Qualche anno fa ha cominciato a circolare l’ipotesi che un capitolo del romanzo incompiuto di Pier Paolo Pasolini, Petrolio, fosse stato rubato o fosse andato perso. Questa ipotesi piano piano è diventata per molti un fatto certo. Il primo giugno è uscito nel “Sole 24 ore” un articolo a firma di Riccardo Antoniani che parla del capitolo “scomparso” del romanzo pasoliniano come di un nodo irrisolto.

 

Dal 1962 al 1975 ho vissuto in casa di Pier Paolo e della mamma Susanna e sono testimone della loro vita quotidiana. I manoscritti e i dattiloscritti su cui Pier Paolo stava lavorando nel 1975 erano sopra la scrivania, vicino alla macchina da scrivere e nessun estraneo li ha toccati. Posso affermare con certezza che il fantomatico capitolo non esiste. So bene che mi si può rimproverare di non essermi mai espressa su questo argomento. Fino a quando non sono venute fuori dichiarazioni esplicite su presunti furti o perdite di un capitolo di Petrolio, non ho ritenuto di farmi avanti, perché avrei dovuto parlare di me stessa, della mia vita, uscire dal mio riserbo. E quando mi sono resa conto che certe illazioni erano diventate dati di fatto accettati quasi unanimemente, talvolta anche da persone a me vicine, allora ho rilasciato almeno due interviste cercando di ristabilire la verità. Non è servito, visto che ancora si torna sull’argomento, e l’aura di mistero non si dissolve.

 

Prima del novembre del 1975 ci sono stati due furti nella casa di via Eufrate, dove abitavamo, e credo che i carabinieri dell’EUR conservino copia della denuncia di almeno uno di questi furti (non ricordo se la seconda volta li abbiamo fatti intervenire). Penso che si siano intrufolati sempre gli stessi ladri perché la prima volta Susanna e io eravamo in casa, sono entrati dal giardino e hanno fatto tutto in fretta portando via i pochi gioielli che avevamo la zia e io e i soldi della sua pensione. La seconda volta rientrando (Pier Paolo, Susanna, i miei genitori ed io) abbiamo trovato la serratura manomessa. I ladri hanno avuto più tempo a disposizione e hanno portato via il denaro che stava nel cassetto della scrivania di Pier Paolo e altri oggetti più o meno preziosi (compresa la Grolla d’oro, premio attribuito a Pier Paolo a Saint-Vincent) sottratti da un secrétaire in salotto.

 

Devo dire che le due ipotesi avanzate, di un furto avvenuto dopo la morte di Pier Paolo o della scomparsa di un certo numero di carte del romanzo, sarebbero risibili se non avessero creato “un caso” letterario, ma anche politico, a livello internazionale.
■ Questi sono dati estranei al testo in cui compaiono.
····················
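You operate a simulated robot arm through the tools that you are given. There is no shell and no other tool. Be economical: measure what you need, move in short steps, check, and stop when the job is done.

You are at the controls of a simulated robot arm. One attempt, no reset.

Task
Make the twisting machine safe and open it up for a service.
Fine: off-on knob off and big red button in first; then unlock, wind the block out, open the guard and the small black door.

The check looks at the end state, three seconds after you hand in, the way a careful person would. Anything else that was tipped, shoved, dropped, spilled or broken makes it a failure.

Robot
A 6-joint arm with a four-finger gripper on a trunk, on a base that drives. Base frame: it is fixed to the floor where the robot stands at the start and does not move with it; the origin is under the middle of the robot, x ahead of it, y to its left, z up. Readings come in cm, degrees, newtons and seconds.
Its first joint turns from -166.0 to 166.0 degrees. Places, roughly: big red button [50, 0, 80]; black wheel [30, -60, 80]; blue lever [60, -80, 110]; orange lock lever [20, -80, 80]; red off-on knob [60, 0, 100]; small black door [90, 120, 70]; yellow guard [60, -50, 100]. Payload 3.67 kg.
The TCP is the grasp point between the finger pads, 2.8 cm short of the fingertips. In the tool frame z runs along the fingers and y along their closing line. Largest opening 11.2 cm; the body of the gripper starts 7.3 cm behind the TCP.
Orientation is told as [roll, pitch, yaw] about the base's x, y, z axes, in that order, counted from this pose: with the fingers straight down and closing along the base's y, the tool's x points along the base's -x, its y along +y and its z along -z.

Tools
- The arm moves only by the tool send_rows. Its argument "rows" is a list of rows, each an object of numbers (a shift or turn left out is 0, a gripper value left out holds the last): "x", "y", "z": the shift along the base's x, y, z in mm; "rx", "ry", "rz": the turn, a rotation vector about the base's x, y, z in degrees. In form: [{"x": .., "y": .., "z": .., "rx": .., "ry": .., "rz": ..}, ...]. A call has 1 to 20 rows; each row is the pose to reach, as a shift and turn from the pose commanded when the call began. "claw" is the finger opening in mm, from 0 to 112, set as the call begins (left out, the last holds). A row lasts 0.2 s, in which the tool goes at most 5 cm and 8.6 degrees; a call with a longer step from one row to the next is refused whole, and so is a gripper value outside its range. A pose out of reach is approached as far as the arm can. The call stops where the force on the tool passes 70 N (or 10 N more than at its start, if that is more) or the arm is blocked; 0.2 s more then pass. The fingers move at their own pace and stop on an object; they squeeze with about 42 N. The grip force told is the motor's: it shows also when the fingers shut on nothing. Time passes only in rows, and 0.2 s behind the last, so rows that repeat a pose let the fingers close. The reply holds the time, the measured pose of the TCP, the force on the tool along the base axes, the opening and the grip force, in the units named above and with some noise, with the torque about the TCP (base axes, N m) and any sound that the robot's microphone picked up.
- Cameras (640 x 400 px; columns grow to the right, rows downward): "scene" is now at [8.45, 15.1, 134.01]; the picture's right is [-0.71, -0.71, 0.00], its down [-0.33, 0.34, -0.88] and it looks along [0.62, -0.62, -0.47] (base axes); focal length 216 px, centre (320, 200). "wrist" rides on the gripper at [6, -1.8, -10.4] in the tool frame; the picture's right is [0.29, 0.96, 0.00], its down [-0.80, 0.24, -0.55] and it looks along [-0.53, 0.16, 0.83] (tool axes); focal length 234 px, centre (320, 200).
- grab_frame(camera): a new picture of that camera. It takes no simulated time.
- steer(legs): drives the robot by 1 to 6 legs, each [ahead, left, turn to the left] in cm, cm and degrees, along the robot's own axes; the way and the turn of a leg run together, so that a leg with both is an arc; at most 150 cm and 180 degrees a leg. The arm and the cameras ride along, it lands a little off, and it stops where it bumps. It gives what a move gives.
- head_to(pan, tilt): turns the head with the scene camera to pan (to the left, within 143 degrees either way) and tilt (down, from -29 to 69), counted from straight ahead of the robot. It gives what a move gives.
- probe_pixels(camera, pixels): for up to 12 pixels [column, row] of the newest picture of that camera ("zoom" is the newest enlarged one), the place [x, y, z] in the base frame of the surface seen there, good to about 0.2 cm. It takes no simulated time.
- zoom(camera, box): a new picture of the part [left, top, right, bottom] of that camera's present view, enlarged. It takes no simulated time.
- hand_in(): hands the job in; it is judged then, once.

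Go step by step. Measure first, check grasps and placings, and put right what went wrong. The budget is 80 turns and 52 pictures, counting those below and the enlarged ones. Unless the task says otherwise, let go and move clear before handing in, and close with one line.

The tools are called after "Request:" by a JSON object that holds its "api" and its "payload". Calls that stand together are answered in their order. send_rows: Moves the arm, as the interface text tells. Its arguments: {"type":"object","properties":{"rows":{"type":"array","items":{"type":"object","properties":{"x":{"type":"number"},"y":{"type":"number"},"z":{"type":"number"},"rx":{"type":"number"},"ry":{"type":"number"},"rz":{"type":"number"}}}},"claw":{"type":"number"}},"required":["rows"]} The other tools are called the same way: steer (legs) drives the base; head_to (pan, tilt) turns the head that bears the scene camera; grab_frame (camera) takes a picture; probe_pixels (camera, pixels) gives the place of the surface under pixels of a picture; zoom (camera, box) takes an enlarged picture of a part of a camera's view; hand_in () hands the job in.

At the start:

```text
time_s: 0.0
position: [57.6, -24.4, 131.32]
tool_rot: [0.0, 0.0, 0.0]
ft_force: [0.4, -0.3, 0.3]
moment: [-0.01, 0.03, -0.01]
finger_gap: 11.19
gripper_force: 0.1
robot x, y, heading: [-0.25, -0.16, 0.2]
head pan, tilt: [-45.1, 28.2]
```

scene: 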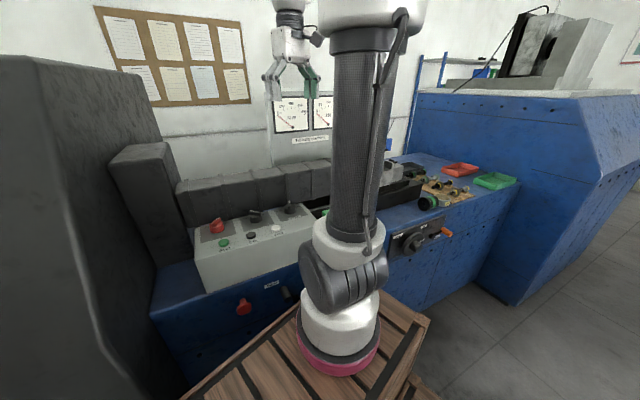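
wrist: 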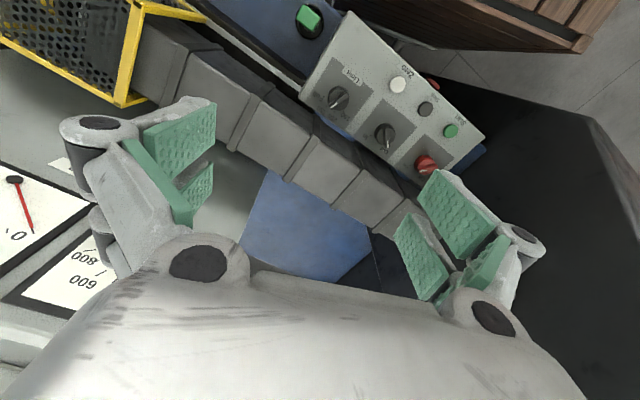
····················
Fiumi di inchiostro si sono sparsi in pagine di libri che con diversi fini analizzano Petrolio, dando a vedere di aver capito tutto, anche quello che non c’è. Un tale entra con effrazione nella casa di Pier Paolo Pasolini, dopo aver appurato che non c’è nessuno, va nello studio, cerca (perché è lì apposta per questo), fra una decina di cartelle, il dattiloscritto del romanzo, lo sfoglia e individua un fascicolo che dovrebbe svelare trame e segreti relativi all’Eni, a Cefis, ecc. ecc. Se lo porta via e poi che se ne fa? Marcello Dell’Utri sostiene che ha avuto per le mani (a distanza di quanti anni dal 1975?), pagine di Petrolio. Non le ha esibite e tutto è rimasto misterioso, e l’attendibilità del personaggio è ben conosciuta.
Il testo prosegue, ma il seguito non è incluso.